Manuel insisted early Sunday morning, shortly after UB continued its season in familiar fashion, that Hofher is no different than anyone else in the department. Manuel described himself as a fair but calculating man. He will assess everybody. It starts with Hofher, who faces more scrutiny than ever.
Hofher refused to speculate about his future, but it can't look promising for a coach with a 7-42 record and one full season left on his contract. Certainly, Manuel has a short list of candidates he believes can lead the Bulls in the right direction. It makes sense that he would want to bring in his own man and put his stamp on the program.
Hofher is a good man, a hard-working man, but it doesn't mean he's the right man. His team looks no better in his fifth year than it did in his first. In fact, it might be worse. He won three games his first year with holdovers from the Craig Cirbus era. He's won four games since. UB still hasn't beaten a Mid-American Conference team on the road. Quarterback remains a persistent problem.
The Bulls dropped to 0-3 Saturday after a 17-3 loss to Rutgers, outgaining their opponent by 61 yards and losing by two touchdowns. It was the best news to come out of the program this year after UB had been outscored, 69-0, in the first two games. It must be humbling for Manuel, given his success at Michigan.
Manuel didn't express disappointment with Hofher, but he didn't give his coach a ringing endorsement, either. How could he? UB is averaging a point per game, giving up nearly 29. And there's no blaming it on youth and inexperience, not with 17 juniors and seniors he recruited in the starting lineup.
Granted, Hofher isn't the only problem. Manuel knows the program is underfunded compared to its conference rivals. He's thinking about scheduling a game against a big-time school on the road, collecting between $400,000 and $600,000 for being a cupcake and dumping the money back into football. He wants to increase coaching salaries. He wants an indoor practice facility to help lure recruits.
They are real issues, definitely, but they aren't excuses for failure.
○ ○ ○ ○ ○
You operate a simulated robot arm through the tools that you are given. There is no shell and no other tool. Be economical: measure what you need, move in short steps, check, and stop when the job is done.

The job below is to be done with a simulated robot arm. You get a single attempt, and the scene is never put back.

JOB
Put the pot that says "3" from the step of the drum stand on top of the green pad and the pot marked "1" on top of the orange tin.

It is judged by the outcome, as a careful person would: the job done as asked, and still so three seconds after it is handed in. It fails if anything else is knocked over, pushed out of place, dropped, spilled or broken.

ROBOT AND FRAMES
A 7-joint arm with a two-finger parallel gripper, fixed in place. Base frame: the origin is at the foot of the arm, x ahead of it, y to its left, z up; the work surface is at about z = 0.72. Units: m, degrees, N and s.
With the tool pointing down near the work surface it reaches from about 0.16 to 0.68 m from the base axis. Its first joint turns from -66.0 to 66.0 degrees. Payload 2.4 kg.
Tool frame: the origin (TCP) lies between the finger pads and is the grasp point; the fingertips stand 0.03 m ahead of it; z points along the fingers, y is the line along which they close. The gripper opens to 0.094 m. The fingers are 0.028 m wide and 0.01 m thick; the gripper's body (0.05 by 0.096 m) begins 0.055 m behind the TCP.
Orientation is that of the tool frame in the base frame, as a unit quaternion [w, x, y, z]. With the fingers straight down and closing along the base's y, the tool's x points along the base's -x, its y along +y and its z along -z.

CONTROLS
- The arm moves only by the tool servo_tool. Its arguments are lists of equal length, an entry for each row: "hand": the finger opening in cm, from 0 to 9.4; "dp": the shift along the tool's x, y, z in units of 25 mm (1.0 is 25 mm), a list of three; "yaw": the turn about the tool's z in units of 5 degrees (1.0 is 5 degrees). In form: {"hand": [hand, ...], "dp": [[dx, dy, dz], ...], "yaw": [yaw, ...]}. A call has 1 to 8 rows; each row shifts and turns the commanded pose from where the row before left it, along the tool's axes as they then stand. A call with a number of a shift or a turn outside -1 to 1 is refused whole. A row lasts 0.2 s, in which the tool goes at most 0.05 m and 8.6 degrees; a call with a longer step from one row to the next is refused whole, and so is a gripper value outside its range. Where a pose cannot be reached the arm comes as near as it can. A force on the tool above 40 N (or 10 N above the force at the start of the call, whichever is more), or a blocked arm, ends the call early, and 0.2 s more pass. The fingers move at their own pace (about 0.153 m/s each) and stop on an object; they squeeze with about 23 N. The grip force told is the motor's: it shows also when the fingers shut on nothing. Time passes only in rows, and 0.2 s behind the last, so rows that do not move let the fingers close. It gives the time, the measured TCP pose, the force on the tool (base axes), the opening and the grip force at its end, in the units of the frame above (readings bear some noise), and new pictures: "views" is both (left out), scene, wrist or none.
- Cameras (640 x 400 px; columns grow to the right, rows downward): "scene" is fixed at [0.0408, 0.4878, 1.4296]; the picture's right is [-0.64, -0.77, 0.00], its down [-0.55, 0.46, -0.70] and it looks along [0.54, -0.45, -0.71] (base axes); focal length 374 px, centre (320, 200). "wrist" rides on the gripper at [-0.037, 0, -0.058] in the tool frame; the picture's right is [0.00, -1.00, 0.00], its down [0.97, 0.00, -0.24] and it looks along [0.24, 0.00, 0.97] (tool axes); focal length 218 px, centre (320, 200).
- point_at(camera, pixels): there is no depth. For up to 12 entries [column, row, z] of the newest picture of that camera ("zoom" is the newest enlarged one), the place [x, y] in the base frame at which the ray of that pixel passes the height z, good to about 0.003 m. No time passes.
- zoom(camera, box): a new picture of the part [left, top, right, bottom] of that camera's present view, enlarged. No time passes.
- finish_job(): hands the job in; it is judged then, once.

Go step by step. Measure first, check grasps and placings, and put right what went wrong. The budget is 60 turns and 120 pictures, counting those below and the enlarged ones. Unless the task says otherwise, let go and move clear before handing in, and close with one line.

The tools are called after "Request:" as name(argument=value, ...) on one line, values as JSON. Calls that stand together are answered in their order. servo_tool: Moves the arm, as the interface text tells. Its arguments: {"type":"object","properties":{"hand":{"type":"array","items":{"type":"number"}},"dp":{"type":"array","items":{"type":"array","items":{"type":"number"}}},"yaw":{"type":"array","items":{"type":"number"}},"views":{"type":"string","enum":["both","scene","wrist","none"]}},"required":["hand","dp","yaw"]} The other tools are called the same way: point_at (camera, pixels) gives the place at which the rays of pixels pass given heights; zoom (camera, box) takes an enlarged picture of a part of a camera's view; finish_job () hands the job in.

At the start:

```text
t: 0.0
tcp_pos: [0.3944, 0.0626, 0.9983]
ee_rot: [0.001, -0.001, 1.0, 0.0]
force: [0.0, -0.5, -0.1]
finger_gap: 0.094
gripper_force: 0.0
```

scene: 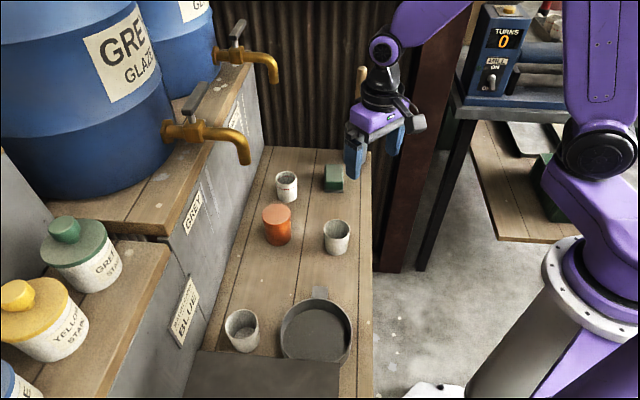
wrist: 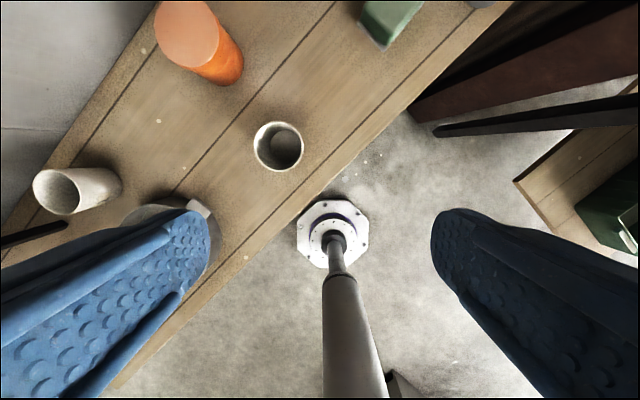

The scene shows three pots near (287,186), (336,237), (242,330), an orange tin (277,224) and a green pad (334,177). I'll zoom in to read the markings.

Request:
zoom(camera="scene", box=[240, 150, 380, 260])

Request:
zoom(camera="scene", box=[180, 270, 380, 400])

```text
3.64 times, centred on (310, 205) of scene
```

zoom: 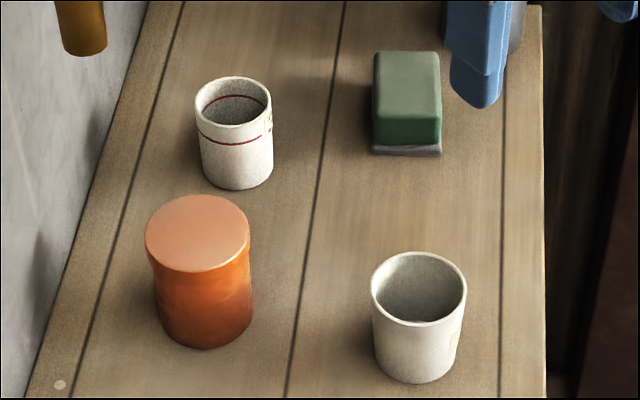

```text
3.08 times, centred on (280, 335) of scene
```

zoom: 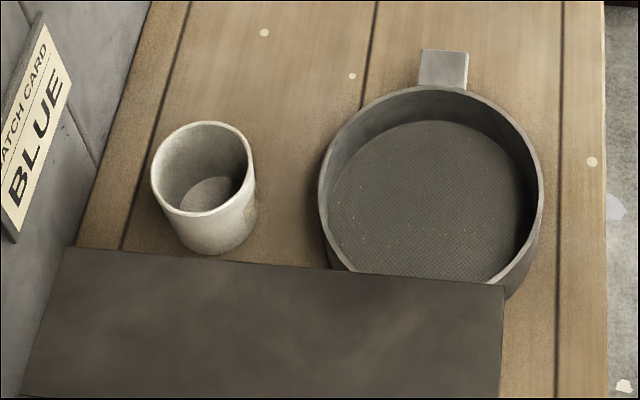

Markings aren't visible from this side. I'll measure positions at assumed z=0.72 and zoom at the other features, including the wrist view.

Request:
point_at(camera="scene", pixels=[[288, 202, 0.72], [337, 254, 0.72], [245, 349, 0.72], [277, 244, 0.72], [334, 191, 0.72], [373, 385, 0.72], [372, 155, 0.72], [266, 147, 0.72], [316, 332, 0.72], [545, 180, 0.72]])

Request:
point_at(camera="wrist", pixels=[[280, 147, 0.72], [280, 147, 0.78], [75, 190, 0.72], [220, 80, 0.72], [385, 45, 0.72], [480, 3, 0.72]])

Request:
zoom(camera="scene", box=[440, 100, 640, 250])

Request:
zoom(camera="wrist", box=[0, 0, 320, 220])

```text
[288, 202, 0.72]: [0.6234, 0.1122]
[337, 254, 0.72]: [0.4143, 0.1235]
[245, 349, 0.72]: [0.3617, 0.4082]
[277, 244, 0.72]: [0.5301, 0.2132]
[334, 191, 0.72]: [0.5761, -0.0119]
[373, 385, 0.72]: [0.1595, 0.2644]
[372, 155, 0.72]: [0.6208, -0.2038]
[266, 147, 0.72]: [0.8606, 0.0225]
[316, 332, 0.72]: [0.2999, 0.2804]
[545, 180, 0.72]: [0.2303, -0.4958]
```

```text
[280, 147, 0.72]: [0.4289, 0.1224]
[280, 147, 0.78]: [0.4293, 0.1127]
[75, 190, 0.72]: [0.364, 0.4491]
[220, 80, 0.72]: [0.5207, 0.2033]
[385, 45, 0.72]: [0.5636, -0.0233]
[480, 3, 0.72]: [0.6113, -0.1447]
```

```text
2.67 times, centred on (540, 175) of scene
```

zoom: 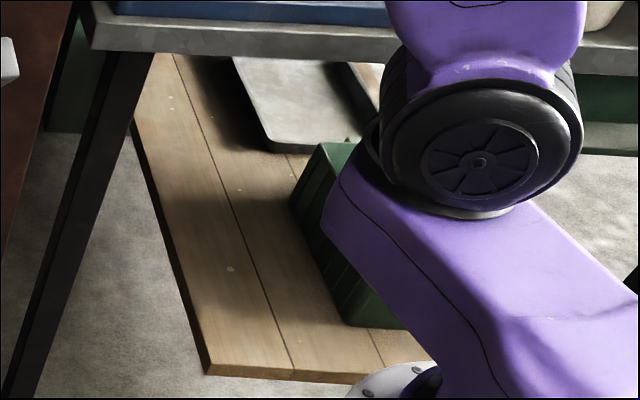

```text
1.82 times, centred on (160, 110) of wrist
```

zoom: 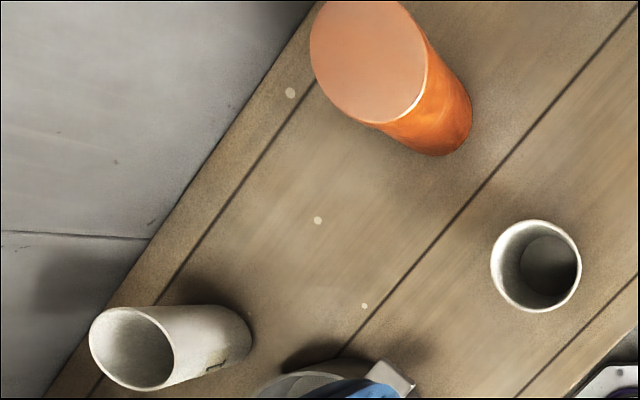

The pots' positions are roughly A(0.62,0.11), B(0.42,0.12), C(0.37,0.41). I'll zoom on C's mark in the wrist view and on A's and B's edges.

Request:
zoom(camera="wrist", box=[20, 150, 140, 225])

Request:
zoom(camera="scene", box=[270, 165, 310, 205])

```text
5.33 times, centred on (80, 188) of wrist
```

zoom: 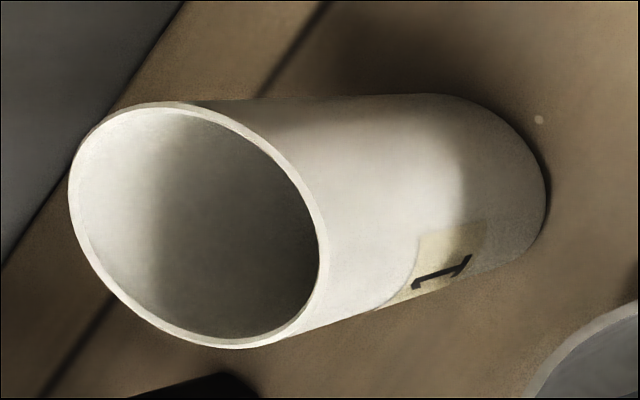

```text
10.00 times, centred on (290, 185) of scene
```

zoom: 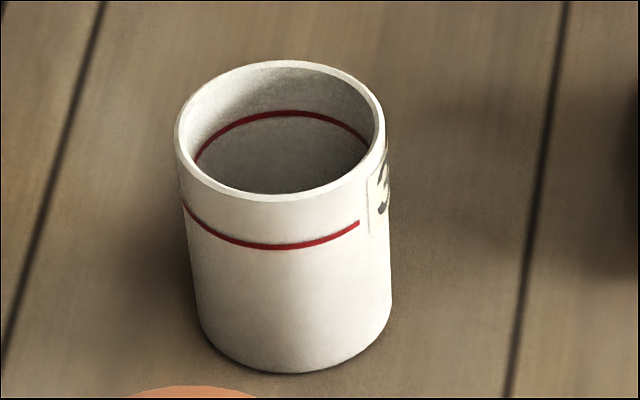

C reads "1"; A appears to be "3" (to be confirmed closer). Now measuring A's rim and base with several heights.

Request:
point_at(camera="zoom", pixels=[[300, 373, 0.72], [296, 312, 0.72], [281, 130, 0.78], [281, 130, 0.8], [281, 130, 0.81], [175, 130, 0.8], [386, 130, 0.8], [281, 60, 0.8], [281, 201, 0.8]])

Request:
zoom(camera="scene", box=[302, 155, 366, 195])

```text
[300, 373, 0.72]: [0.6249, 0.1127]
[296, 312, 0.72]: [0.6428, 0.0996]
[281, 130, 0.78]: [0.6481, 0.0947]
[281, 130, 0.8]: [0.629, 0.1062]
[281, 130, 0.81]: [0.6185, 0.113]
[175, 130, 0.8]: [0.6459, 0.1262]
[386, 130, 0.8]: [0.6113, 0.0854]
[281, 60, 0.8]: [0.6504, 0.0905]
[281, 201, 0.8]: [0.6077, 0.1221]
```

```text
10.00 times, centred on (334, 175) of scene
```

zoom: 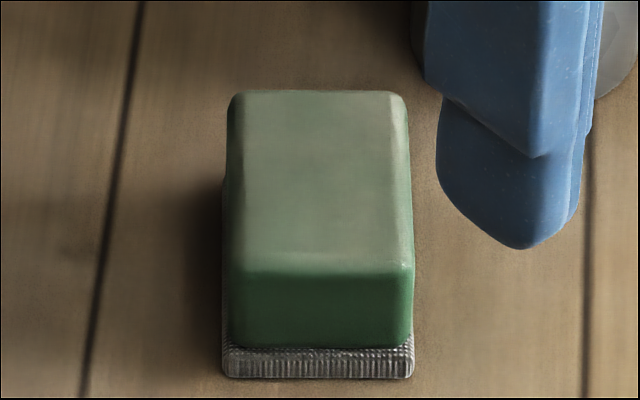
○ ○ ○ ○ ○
Hofher couldn't have helped his credibility Saturday, when the Bulls drove 75 yards and were greeted by fourth-and-2 from the 9 in the second quarter. Common sense for a team that hadn't scored all year says kick the field goal, complete the drive and accept a respectable 7-3 deficit before halftime.
Instead, Hofher rationalized UB had a better chance of making the first down and came away empty. No wonder the Bulls were greeted with a standing ovation after Mike Baker, who had missed six straight attempts and couldn't kick a bad habit, booted a 33-yarder later in the game.
Oh, the sounds of sarcasm.
Manuel should understand that the standards around here aren't exactly through the roof. Nobody is demanding excellence. But it doesn't want to be a laughingstock, and that's what UB has become.
Hofher was hired for his offensive mind and knack for developing passers, but he has yet to land a qualified QB, hasn't developed one either. He entered this season with four quarterbacks, a sign he really had none. UB has eight games to turn things around if he's going to keep his job.
Time hasn't run out, but the clock is ticking.